Avant de perdre conscience, le philosophe a prononcé une dernière phrase : «Dites-leur que cette vie fut pour moi merveilleuse.» Epitaphe paisible adressée à ses amis qui n'arriveraient qu'après. Ludwig Wittgenstein s'éteint à Cambridge le 29 avril 1951 au terme d'une existence qu'il est pourtant difficile de qualifier de merveilleuse. Sa trajectoire fut sinueuse, semée de drames et de désespoirs. Tour à tour ingénieur, officier pendant la Première Guerre mondiale, instituteur rural, garçon de salle dans un hôpital pendant la Seconde… Etrange personnage dont on a dit de lui qu'il parlait aux oiseaux, avait la phobie des insectes et nettoyait sa cuisine avec des feuilles de thé mouillées…

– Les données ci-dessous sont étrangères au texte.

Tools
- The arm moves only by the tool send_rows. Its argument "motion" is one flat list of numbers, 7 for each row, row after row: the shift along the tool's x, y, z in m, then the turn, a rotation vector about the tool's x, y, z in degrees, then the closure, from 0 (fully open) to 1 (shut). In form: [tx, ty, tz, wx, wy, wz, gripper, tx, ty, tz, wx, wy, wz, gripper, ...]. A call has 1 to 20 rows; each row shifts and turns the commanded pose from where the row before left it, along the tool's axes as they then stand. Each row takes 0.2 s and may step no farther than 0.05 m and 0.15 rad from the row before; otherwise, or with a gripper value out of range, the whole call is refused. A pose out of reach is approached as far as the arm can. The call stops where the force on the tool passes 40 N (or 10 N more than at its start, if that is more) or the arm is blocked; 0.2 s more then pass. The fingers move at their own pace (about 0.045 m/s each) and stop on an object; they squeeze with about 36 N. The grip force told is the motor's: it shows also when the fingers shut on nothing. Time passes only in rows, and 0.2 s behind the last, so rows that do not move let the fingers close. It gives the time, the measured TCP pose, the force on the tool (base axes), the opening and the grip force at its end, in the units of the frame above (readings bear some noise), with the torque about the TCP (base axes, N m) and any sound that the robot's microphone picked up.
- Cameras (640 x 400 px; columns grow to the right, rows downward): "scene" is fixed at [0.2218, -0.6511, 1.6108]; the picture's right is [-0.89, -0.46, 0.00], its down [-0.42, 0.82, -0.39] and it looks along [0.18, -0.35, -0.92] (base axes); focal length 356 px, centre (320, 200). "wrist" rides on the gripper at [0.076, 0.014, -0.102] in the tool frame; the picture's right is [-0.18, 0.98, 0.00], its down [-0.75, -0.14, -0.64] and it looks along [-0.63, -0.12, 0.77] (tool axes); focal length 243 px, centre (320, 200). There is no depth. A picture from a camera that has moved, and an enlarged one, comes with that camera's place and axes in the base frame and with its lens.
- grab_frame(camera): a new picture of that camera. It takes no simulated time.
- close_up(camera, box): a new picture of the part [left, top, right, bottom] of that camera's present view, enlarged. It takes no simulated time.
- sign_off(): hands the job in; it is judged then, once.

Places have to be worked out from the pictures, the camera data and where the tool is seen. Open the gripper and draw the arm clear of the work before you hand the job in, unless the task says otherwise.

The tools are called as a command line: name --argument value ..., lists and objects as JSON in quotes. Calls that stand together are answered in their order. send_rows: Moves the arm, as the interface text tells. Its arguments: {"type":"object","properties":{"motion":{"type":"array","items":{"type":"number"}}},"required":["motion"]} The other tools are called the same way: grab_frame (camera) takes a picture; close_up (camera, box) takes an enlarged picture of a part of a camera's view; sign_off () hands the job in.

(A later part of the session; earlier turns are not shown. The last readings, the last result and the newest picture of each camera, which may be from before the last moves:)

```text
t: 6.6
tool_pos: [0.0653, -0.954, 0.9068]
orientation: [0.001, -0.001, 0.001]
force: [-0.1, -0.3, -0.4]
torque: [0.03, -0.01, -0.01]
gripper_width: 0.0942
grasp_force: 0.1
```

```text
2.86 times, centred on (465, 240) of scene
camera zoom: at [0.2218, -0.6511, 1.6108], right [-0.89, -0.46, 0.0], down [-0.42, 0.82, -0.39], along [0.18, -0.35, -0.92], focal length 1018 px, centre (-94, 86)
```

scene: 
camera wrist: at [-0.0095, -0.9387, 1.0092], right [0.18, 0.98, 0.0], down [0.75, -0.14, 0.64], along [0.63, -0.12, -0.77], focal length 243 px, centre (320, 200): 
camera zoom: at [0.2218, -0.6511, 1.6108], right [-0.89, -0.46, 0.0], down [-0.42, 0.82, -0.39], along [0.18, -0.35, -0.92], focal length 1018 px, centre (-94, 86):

Né autrichien, devenu britannique, Wittgenstein fut instable, rarement satisfait ou heureux, intransigeant en diable. Les images montrent un beau visage efflanqué au profil aquilin, des cheveux bruns fournis et un regard fixement possédé. De l’intérieur exhale un esprit sans repos, traversé d’intenses souffrances psychiques et morales.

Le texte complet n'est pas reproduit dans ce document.